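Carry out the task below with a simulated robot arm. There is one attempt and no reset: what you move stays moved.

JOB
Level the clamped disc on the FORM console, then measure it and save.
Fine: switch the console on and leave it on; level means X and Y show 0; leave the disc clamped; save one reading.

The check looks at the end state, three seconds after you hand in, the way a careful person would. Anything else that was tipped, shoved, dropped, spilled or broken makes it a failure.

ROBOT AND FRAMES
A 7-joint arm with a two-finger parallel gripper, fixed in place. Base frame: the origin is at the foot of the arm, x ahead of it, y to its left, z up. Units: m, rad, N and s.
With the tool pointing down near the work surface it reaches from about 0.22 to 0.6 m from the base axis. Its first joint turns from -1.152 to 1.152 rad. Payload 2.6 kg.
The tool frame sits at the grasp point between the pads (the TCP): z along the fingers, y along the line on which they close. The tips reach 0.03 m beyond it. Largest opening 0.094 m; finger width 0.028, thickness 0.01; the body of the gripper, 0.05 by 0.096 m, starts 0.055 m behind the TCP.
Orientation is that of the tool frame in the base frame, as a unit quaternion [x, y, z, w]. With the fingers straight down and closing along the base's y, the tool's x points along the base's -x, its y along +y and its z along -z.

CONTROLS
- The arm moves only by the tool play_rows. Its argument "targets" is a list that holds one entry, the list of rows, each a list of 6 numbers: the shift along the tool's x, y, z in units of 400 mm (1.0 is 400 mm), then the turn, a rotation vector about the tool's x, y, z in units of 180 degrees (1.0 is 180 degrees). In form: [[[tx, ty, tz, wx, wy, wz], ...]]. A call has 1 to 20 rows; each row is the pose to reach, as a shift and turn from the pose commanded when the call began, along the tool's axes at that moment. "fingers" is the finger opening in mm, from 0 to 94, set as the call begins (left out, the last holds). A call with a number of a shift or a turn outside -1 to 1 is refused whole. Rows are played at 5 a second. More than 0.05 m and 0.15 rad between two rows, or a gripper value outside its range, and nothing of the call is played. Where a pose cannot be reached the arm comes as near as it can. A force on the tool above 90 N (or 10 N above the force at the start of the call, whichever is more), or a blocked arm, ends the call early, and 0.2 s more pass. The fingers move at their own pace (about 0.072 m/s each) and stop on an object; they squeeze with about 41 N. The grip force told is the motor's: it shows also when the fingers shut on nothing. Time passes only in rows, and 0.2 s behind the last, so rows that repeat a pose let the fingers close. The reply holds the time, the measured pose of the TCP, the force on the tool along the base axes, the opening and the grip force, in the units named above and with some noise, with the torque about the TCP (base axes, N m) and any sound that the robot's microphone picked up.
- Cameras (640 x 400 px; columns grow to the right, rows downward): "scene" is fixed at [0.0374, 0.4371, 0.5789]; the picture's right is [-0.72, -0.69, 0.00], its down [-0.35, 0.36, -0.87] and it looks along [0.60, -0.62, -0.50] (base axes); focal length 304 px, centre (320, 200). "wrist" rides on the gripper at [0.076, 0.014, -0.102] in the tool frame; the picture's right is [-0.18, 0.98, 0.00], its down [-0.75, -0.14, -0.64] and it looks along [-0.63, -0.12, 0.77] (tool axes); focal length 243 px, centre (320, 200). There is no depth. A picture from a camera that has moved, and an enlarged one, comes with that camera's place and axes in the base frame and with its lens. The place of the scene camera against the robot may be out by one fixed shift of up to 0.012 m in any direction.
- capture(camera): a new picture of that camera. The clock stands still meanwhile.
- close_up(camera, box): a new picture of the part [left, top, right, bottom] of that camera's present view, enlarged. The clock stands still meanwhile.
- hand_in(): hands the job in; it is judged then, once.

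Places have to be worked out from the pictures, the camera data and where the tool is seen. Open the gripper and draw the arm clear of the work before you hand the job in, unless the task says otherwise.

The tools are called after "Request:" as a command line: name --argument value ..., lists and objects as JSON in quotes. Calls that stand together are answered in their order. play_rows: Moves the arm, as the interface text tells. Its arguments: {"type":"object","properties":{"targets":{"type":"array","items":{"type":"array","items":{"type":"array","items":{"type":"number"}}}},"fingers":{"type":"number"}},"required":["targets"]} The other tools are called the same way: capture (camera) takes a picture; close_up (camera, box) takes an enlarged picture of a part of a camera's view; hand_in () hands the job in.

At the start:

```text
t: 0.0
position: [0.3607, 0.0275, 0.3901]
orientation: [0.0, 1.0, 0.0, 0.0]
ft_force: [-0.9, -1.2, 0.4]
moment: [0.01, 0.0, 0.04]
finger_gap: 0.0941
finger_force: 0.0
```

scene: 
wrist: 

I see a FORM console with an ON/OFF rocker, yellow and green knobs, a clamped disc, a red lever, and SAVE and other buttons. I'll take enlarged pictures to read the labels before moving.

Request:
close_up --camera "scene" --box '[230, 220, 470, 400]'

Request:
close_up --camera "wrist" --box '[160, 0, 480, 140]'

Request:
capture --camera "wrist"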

◇ ◇ ◇ ◇ ◇ ◇ ◇

* THE PROBLEM
Extract all lines as given.

* ANSWER TO THIS PROBLEM
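Carry out the task below with a simulated robot arm. There is one attempt and no reset: what you move stays moved.

JOB
Level the clamped disc on the FORM console, then measure it and save.
Fine: switch the console on and leave it on; level means X and Y show 0; leave the disc clamped; save one reading.

The check looks at the end state, three seconds after you hand in, the way a careful person would. Anything else that was tipped, shoved, dropped, spilled or broken makes it a failure.

ROBOT AND FRAMES
A 7-joint arm with a two-finger parallel gripper, fixed in place. Base frame: the origin is at the foot of the arm, x ahead of it, y to its left, z up. Units: m, rad, N and s.
With the tool pointing down near the work surface it reaches from about 0.22 to 0.6 m from the base axis. Its first joint turns from -1.152 to 1.152 rad. Payload 2.6 kg.
The tool frame sits at the grasp point between the pads (the TCP): z along the fingers, y along the line on which they close. The tips reach 0.03 m beyond it. Largest opening 0.094 m; finger width 0.028, thickness 0.01; the body of the gripper, 0.05 by 0.096 m, starts 0.055 m behind the TCP.
Orientation is that of the tool frame in the base frame, as a unit quaternion [x, y, z, w]. With the fingers straight down and closing along the base's y, the tool's x points along the base's -x, its y along +y and its z along -z.

CONTROLS
- The arm moves only by the tool play_rows. Its argument "targets" is a list that holds one entry, the list of rows, each a list of 6 numbers: the shift along the tool's x, y, z in units of 400 mm (1.0 is 400 mm), then the turn, a rotation vector about the tool's x, y, z in units of 180 degrees (1.0 is 180 degrees). In form: [[[tx, ty, tz, wx, wy, wz], ...]]. A call has 1 to 20 rows; each row is the pose to reach, as a shift and turn from the pose commanded when the call began, along the tool's axes at that moment. "fingers" is the finger opening in mm, from 0 to 94, set as the call begins (left out, the last holds). A call with a number of a shift or a turn outside -1 to 1 is refused whole. Rows are played at 5 a second. More than 0.05 m and 0.15 rad between two rows, or a gripper value outside its range, and nothing of the call is played. Where a pose cannot be reached the arm comes as near as it can. A force on the tool above 90 N (or 10 N above the force at the start of the call, whichever is more), or a blocked arm, ends the call early, and 0.2 s more pass. The fingers move at their own pace (about 0.072 m/s each) and stop on an object; they squeeze with about 41 N. The grip force told is the motor's: it shows also when the fingers shut on nothing. Time passes only in rows, and 0.2 s behind the last, so rows that repeat a pose let the fingers close. The reply holds the time, the measured pose of the TCP, the force on the tool along the base axes, the opening and the grip force, in the units named above and with some noise, with the torque about the TCP (base axes, N m) and any sound that the robot's microphone picked up.
- Cameras (640 x 400 px; columns grow to the right, rows downward): "scene" is fixed at [0.0374, 0.4371, 0.5789]; the picture's right is [-0.72, -0.69, 0.00], its down [-0.35, 0.36, -0.87] and it looks along [0.60, -0.62, -0.50] (base axes); focal length 304 px, centre (320, 200). "wrist" rides on the gripper at [0.076, 0.014, -0.102] in the tool frame; the picture's right is [-0.18, 0.98, 0.00], its down [-0.75, -0.14, -0.64] and it looks along [-0.63, -0.12, 0.77] (tool axes); focal length 243 px, centre (320, 200). There is no depth. A picture from a camera that has moved, and an enlarged one, comes with that camera's place and axes in the base frame and with its lens. The place of the scene camera against the robot may be out by one fixed shift of up to 0.012 m in any direction.
- capture(camera): a new picture of that camera. The clock stands still meanwhile.
- close_up(camera, box): a new picture of the part [left, top, right, bottom] of that camera's present view, enlarged. The clock stands still meanwhile.
- hand_in(): hands the job in; it is judged then, once.

Places have to be worked out from the pictures, the camera data and where the tool is seen. Open the gripper and draw the arm clear of the work before you hand the job in, unless the task says otherwise.

The tools are called after "Request:" as a command line: name --argument value ..., lists and objects as JSON in quotes. Calls that stand together are answered in their order. play_rows: Moves the arm, as the interface text tells. Its arguments: {"type":"object","properties":{"targets":{"type":"array","items":{"type":"array","items":{"type":"array","items":{"type":"number"}}}},"fingers":{"type":"number"}},"required":["targets"]} The other tools are called the same way: capture (camera) takes a picture; close_up (camera, box) takes an enlarged picture of a part of a camera's view; hand_in () hands the job in.

At the start:

```text
t: 0.0
position: [0.3607, 0.0275, 0.3901]
orientation: [0.0, 1.0, 0.0, 0.0]
ft_force: [-0.9, -1.2, 0.4]
moment: [0.01, 0.0, 0.04]
finger_gap: 0.0941
finger_force: 0.0
```

scene: 
wrist: 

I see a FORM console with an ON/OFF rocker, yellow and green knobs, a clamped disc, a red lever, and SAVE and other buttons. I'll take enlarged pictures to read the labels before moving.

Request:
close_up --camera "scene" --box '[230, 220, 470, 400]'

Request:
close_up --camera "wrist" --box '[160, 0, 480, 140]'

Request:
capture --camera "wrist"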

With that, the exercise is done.